**Available records**
########
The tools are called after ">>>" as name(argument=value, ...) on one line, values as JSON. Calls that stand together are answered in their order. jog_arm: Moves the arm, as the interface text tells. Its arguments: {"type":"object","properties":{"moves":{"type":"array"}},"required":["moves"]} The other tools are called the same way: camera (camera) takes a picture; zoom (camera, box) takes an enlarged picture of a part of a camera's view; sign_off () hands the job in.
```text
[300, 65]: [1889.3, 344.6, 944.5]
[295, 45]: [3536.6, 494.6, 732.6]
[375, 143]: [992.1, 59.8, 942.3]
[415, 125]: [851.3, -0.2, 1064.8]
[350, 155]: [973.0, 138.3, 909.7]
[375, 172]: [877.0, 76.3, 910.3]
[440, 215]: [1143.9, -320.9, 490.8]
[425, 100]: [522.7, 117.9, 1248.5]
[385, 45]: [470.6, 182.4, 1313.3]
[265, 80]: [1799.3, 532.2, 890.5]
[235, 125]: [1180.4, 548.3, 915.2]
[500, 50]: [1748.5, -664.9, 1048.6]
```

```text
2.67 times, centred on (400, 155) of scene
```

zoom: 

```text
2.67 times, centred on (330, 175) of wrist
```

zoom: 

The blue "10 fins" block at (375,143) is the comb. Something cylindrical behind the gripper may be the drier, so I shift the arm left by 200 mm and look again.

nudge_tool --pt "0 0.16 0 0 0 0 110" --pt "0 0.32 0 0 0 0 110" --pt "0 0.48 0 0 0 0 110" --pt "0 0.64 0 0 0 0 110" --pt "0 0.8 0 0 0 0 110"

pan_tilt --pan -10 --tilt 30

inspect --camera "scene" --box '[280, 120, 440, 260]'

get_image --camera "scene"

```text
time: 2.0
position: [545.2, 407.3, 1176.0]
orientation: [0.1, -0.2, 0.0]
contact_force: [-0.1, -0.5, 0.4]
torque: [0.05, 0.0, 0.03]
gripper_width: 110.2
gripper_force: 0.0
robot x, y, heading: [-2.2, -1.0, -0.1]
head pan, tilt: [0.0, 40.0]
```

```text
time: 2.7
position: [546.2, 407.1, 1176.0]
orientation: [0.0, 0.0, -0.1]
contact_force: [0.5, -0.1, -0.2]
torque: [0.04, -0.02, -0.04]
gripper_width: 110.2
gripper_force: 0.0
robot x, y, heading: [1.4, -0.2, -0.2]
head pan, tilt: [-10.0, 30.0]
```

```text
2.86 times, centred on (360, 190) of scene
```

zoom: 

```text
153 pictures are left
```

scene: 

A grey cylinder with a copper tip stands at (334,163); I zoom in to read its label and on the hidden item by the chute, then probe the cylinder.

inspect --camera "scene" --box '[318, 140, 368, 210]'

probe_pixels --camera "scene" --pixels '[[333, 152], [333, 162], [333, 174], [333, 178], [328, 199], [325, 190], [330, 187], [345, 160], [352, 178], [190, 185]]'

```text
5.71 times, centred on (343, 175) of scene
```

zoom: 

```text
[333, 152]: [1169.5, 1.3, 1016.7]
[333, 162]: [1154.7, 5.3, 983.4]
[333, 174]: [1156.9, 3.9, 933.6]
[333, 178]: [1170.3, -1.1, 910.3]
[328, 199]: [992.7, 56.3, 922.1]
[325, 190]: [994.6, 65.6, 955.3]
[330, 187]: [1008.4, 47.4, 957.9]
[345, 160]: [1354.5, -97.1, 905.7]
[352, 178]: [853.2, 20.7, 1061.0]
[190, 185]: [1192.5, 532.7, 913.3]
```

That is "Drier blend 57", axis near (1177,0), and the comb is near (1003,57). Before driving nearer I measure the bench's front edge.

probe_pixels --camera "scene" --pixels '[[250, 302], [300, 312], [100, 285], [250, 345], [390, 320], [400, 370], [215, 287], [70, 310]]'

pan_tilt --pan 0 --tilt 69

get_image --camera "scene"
########
The records above should be returned exactly.

The tools are called after ">>>" as name(argument=value, ...) on one line, values as JSON. Calls that stand together are answered in their order. jog_arm: Moves the arm, as the interface text tells. Its arguments: {"type":"object","properties":{"moves":{"type":"array"}},"required":["moves"]} The other tools are called the same way: camera (camera) takes a picture; zoom (camera, box) takes an enlarged picture of a part of a camera's view; sign_off () hands the job in.
```text
[300, 65]: [1889.3, 344.6, 944.5]
[295, 45]: [3536.6, 494.6, 732.6]
[375, 143]: [992.1, 59.8, 942.3]
[415, 125]: [851.3, -0.2, 1064.8]
[350, 155]: [973.0, 138.3, 909.7]
[375, 172]: [877.0, 76.3, 910.3]
[440, 215]: [1143.9, -320.9, 490.8]
[425, 100]: [522.7, 117.9, 1248.5]
[385, 45]: [470.6, 182.4, 1313.3]
[265, 80]: [1799.3, 532.2, 890.5]
[235, 125]: [1180.4, 548.3, 915.2]
[500, 50]: [1748.5, -664.9, 1048.6]
```

```text
2.67 times, centred on (400, 155) of scene
```

zoom: 

```text
2.67 times, centred on (330, 175) of wrist
```

zoom: 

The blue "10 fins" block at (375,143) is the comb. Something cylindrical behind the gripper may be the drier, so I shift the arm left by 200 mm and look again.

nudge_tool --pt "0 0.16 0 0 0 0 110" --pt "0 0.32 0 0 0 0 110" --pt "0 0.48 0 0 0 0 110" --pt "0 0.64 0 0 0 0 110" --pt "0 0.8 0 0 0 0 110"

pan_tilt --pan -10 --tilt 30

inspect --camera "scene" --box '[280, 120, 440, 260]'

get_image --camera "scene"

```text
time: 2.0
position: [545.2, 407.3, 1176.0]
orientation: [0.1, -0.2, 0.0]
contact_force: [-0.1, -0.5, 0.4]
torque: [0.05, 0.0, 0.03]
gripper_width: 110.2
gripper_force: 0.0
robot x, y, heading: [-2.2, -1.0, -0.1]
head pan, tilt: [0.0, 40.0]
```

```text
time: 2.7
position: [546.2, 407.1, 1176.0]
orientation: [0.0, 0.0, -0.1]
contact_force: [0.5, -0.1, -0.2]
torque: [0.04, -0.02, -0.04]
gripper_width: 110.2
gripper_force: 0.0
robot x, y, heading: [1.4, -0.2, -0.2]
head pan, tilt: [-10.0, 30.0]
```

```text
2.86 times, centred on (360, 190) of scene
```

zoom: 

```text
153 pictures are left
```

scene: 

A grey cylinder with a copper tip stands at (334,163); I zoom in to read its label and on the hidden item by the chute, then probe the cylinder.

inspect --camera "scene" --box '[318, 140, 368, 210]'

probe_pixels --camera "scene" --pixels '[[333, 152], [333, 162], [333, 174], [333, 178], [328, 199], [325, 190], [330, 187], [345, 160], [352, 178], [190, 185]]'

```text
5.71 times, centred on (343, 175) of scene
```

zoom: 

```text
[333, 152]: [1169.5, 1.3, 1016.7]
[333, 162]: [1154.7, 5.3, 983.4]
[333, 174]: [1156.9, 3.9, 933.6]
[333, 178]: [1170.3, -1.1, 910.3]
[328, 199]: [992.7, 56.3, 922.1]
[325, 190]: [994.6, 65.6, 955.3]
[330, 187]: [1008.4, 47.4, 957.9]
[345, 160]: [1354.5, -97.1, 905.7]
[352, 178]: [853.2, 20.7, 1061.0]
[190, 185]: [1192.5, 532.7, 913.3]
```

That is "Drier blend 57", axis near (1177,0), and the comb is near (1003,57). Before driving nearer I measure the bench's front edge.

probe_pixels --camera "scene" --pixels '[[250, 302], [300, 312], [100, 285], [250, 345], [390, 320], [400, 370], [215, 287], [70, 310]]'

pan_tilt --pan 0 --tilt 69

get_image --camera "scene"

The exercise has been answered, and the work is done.